A veces granizaba y era una fiesta. Otras veces llovía a cántaros y el arroyo crecía. Podía crecer tanto que más de una vez dudamos si emigrar a tierras más altas. Pero el agua siempre respetó los límites extremos. Ese arroyo era algo bipolar. Pasaba de la parsimonia pacífica a la euforia exultante en cuestión de un par de horas. A mí me gustaba especialmente cuando estaba equilibrado. Me sentaba en los escalones de una escalera que había al costado del molino, cerca de la compuerta, y ahí me quedaba, agradablemente sola, viendo y escuchando al agua fluir.

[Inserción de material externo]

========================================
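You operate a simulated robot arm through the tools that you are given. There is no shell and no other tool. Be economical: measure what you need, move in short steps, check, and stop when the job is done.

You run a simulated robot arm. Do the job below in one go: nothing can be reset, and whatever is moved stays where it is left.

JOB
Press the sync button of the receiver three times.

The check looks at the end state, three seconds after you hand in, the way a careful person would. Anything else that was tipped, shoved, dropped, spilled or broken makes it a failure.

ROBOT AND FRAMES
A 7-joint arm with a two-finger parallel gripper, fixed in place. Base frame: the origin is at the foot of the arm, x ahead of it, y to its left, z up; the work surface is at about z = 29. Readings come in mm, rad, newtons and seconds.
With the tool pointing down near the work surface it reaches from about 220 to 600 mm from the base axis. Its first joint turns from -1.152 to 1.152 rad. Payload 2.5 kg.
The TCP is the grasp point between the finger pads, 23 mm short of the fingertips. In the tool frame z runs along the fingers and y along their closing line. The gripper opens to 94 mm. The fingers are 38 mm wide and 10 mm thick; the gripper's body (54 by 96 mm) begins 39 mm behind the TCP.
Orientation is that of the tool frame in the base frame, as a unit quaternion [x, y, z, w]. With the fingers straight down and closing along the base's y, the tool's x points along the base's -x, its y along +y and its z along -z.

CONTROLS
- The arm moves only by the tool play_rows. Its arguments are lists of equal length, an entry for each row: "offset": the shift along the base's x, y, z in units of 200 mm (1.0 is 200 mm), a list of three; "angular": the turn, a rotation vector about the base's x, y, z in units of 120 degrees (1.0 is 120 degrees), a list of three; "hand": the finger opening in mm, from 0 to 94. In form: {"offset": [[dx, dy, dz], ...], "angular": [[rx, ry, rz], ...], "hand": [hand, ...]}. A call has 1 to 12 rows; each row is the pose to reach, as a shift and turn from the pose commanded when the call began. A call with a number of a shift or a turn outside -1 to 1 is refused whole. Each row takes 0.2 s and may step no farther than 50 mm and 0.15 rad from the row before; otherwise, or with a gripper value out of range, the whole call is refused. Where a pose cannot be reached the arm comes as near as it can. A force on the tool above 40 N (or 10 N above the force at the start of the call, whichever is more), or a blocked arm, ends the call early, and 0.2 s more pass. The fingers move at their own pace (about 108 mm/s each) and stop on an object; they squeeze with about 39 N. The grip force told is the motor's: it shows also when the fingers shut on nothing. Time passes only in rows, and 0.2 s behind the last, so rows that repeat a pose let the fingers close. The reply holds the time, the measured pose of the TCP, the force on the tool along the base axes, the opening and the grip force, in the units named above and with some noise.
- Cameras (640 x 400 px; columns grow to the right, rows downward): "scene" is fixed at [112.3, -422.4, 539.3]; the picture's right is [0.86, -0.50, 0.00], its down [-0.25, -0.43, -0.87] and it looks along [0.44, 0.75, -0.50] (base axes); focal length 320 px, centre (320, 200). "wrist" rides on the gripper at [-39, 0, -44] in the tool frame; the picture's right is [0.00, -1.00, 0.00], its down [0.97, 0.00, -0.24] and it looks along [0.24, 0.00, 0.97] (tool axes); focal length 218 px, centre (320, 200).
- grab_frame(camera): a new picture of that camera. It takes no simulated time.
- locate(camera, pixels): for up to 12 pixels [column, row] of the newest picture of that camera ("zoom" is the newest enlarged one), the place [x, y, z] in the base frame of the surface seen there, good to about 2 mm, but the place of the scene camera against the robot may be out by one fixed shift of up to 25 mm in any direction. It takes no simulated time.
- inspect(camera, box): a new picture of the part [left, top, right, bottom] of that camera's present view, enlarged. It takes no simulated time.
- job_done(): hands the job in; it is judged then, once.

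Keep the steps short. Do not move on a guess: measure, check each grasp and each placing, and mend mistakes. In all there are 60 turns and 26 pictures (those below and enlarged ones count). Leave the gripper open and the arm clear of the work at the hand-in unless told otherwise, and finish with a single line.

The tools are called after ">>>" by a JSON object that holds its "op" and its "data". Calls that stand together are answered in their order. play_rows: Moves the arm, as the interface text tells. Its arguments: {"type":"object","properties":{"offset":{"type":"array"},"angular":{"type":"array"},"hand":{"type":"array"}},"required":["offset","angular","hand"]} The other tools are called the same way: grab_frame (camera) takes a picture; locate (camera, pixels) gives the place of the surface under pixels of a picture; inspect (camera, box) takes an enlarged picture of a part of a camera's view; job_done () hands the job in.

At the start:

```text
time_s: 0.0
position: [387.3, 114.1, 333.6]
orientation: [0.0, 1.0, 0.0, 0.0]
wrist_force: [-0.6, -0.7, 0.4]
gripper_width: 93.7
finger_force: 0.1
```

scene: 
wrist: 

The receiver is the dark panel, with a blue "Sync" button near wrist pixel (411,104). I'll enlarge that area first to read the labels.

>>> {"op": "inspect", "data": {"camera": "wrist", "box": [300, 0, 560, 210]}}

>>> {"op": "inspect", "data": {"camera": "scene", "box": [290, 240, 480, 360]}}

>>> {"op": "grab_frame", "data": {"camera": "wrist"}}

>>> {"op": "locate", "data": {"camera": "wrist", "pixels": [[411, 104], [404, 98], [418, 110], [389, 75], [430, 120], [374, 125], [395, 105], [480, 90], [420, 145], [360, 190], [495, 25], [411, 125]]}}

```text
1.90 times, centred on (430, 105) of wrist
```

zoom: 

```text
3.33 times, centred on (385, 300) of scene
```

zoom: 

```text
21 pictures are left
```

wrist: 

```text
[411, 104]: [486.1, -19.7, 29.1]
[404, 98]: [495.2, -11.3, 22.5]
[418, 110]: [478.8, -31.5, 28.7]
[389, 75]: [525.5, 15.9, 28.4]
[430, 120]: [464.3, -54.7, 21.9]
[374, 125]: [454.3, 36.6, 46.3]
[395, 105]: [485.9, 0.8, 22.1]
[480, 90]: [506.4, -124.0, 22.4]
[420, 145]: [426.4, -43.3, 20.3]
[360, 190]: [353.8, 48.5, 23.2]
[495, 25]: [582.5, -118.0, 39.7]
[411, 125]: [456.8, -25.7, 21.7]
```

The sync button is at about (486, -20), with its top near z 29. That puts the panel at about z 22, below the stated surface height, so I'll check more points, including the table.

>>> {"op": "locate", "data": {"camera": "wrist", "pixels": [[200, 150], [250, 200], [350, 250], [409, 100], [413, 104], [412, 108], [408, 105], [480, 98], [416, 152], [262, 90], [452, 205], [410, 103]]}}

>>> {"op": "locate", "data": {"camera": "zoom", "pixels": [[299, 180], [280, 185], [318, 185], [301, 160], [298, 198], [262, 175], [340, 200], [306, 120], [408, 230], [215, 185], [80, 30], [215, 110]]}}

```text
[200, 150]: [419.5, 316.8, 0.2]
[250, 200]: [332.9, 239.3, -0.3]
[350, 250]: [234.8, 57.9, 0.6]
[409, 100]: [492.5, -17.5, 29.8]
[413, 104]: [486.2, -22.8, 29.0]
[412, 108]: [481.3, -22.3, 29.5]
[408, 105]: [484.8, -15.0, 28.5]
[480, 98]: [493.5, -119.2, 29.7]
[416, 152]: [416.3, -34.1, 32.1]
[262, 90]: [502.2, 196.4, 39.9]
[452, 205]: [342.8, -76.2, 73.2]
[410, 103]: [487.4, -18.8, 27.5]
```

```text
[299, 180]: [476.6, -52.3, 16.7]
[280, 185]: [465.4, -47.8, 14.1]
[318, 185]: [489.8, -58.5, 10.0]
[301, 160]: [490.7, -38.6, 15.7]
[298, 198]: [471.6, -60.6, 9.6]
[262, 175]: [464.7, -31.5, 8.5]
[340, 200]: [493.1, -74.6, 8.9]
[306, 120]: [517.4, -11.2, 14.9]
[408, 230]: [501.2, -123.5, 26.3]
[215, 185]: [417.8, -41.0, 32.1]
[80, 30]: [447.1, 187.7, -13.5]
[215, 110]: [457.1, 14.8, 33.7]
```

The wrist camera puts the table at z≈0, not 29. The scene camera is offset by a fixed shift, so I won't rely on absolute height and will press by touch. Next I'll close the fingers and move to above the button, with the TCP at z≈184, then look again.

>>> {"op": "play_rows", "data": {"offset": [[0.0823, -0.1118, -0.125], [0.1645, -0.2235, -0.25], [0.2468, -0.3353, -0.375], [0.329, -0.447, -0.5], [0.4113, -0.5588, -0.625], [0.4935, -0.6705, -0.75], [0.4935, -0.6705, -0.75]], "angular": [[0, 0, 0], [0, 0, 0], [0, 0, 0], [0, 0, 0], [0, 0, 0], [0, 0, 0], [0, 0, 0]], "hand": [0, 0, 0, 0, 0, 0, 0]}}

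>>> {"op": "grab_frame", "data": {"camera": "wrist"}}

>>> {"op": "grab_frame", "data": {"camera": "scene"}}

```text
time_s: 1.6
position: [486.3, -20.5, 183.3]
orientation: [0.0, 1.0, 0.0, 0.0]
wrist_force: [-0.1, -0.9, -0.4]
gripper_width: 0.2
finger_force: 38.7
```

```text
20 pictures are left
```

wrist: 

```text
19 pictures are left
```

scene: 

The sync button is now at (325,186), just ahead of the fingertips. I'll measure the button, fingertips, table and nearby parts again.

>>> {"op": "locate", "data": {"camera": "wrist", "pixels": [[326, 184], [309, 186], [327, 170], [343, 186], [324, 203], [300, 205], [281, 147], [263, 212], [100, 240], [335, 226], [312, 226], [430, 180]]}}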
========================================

También tenía mis momentos de grandes frustraciones. El mayor de todos, no haber logrado aprender a volar por más que agité brazos y corrí lo más rápido que pude muchas veces.
Los atardeceres eran mágicos. Buena parte del año el sol se ponía detrás de la Sierra de las Ánimas. Si había nubes, había un festín de colores. Si no había nubes, parecía que el sol se hundía más rápido.
De noche nuestra casa se sentía protegida por la Sierra, el cerro Pan de Azúcar, la vía del tren y el arroyo, que aunque no se veían, se sentían. Había cientos de miles de estrellas que le daban una profundidad especial a la esfera oscura. Había ovnis también, pero yo elegía quedarme con la duda.
Cada día duraba dos, porque las horas estaban subdivididas.
Hacíamos paseos. En verano salíamos de casa a las 8 am y regresábamos 9:30 pm. Mi padre alquilaba canoas y enseñaba a esquiar en la playa de Piriápolis. En invierno algunas veces íbamos al Arroyo Solís Grande. Mi padre y su amigo se divertían esquiando con la ropa puesta y no mojándose. Yo vivía esas horas alerta de que ningún cangrejo se me acercara demasiado. También íbamos al “Pueblo Fantasma”, a visitar a mis abuelos y a dar una vuelta por la rambla.
En fin… más o menos así era la vida en Pan de Azúcar desde los ojos de esta y aquella niña. Viví ahí entre mis 4 y 10 años.